◆ Source data ◆
>> Start

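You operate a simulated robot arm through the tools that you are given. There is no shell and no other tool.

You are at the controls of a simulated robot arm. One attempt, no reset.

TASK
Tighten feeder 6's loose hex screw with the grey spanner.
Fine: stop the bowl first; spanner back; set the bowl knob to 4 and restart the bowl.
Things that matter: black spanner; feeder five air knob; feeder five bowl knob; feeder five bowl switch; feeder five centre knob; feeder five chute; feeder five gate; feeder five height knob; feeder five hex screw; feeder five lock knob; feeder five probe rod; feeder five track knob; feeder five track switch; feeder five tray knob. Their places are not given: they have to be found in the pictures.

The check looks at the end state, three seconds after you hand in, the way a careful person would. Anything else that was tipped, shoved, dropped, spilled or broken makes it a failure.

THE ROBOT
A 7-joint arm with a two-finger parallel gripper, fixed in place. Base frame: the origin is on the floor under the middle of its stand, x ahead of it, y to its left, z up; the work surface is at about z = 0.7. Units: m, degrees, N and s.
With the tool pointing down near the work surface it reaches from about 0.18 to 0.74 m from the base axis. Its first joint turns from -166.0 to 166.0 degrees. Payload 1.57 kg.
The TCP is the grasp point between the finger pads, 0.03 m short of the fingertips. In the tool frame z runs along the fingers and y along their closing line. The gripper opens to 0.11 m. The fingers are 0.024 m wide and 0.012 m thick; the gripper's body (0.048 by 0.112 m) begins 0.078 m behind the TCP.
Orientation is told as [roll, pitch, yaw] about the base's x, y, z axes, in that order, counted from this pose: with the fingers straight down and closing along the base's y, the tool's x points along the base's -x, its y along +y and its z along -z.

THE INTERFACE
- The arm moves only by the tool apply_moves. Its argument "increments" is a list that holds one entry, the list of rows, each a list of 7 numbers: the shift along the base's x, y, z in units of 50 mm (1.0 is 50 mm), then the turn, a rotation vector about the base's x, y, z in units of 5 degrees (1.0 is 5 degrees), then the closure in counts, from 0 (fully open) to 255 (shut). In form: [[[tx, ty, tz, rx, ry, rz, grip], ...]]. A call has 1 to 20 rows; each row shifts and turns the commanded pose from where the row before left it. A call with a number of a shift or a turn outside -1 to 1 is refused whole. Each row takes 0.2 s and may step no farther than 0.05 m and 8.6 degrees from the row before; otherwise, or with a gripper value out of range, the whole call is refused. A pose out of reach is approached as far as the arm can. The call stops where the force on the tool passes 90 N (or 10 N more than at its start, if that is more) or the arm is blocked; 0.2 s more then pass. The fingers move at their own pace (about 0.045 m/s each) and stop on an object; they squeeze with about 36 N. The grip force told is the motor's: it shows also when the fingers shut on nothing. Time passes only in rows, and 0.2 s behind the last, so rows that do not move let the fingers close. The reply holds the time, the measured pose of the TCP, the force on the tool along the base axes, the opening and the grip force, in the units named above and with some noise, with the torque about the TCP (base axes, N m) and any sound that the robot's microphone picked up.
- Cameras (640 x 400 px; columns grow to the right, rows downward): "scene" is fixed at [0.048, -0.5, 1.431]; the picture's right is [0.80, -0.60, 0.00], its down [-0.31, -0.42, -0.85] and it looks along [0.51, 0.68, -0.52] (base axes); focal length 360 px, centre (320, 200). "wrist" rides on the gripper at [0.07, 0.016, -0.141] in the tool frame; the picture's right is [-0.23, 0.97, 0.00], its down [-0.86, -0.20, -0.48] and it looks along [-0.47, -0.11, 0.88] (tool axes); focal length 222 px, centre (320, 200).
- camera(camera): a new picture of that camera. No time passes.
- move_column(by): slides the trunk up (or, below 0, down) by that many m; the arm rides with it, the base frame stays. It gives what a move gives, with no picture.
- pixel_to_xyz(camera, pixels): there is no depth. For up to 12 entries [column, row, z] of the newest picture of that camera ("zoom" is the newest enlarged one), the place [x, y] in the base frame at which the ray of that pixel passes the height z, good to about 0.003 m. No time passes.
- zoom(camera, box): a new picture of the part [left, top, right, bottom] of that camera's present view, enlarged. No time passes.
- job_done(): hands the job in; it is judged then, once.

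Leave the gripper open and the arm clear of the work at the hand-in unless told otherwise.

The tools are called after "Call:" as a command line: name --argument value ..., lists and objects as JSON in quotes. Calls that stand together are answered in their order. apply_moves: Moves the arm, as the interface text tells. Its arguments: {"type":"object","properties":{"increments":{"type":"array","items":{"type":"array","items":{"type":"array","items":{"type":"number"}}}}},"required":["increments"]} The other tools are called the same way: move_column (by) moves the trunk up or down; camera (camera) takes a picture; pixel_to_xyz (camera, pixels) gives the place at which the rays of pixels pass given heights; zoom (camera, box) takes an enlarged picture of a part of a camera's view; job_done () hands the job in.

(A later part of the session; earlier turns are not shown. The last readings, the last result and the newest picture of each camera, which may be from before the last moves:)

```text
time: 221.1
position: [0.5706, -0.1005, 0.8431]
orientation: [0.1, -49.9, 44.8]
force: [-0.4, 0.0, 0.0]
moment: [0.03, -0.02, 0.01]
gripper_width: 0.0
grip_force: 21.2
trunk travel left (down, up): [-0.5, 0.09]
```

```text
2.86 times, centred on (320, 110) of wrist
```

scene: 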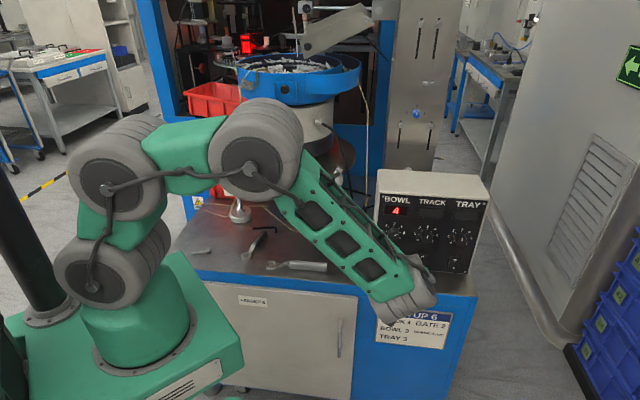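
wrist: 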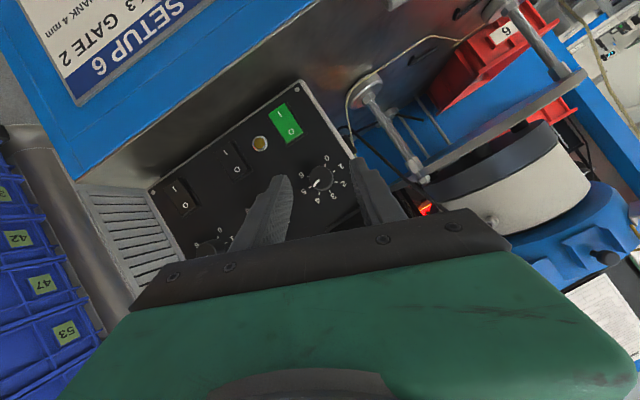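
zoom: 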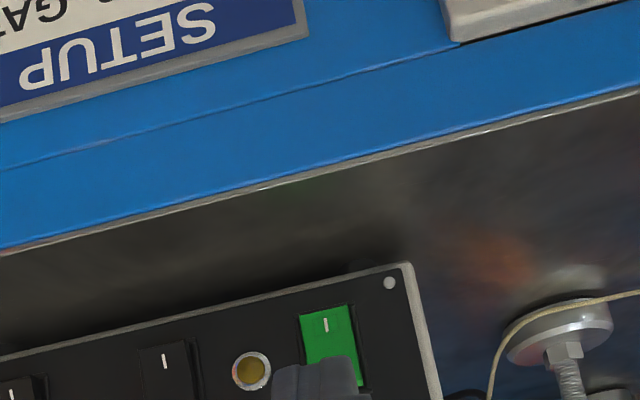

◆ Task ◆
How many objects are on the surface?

>> End

◆ Task ◆
Copy out all lines where the word "first" appears.

◆ Completed exercise ◆
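Fine: stop the bowl first; spanner back; set the bowl knob to 4 and restart the bowl.
With the tool pointing down near the work surface it reaches from about 0.18 to 0.74 m from the base axis. Its first joint turns from -166.0 to 166.0 degrees. Payload 1.57 kg.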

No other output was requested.